Alfre, what was it like to do such a large scale, epic TV series like See, for Apple TV+?

WOODARD: It was monstrous. We had 600 crew members, in the wilds of British Columbia. Every scene was outdoors, for seven months. We had a month of blindness training. On any given day, there were 150 actors when you said, “Action!” They weren’t CGI. Everybody was there, getting made up and sitting in the cold and rain and mud.
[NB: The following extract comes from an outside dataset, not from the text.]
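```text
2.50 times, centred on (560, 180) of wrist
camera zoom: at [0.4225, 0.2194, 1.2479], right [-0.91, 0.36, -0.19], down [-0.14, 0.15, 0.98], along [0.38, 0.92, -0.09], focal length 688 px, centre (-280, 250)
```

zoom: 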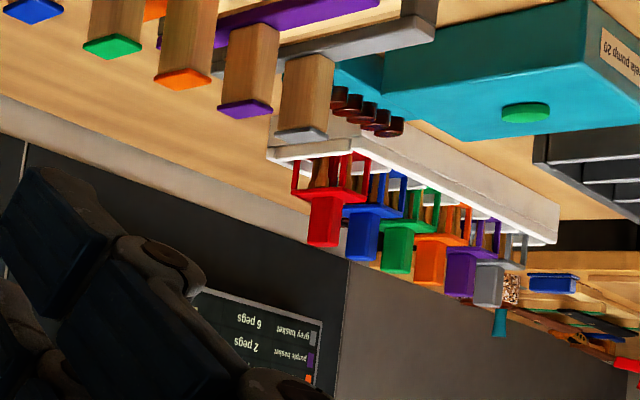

HODGE: That’s that Apple money!

WOODARD: And we always had to be at least an hour and a half outside of civilization. Then, sometimes we’d drive another half an hour, so we’d be two hours out ‘cause you couldn’t see anything modern, like no overhead lines, or anything like that. It was like going on an expedition. You didn’t even make acting choices. You got on all your gear, and they’d say, “Okay, go up the waterfall.” You’d have some lines to say, but all you were doing was just trying not to fall into the waterfall. I had put in the universe that I wanted something adventurous and I wanted something I didn’t know how to do, but I forgot to tell the universe the location. I wanted the Caribbean. I can’t do that wintery stuff. I had an acting teacher called Rose Schulman who always talked about body, face, eyes, so that when you receive something, your response happens in your body first, then it comes onto your face, and it’s out of the eyes. No matter what somebody says, you know what they mean by looking into their eyes. So, to not have your eyes, we all had to make it up. We spent that month trying to find our individual expression of how to act without using the mirror of the soul. How do you do that with your ears? How do you do that with other parts of your body? There was a learning curve on that. The task was, how do I communicate, when I so depend on my eyes on camera?

And then, you get to go back and do it all again for Season 2.

WOODARD: I’m going back, as soon as it gets as cold as it can get. I’m going in mid-January to Toronto, this time. It doesn’t even have that Pacific current.

HODGE: We start [City on a Hill] back up, between Boston and New York, in January, as well. The winters are nothing nice.

Clemency is now playing in theaters.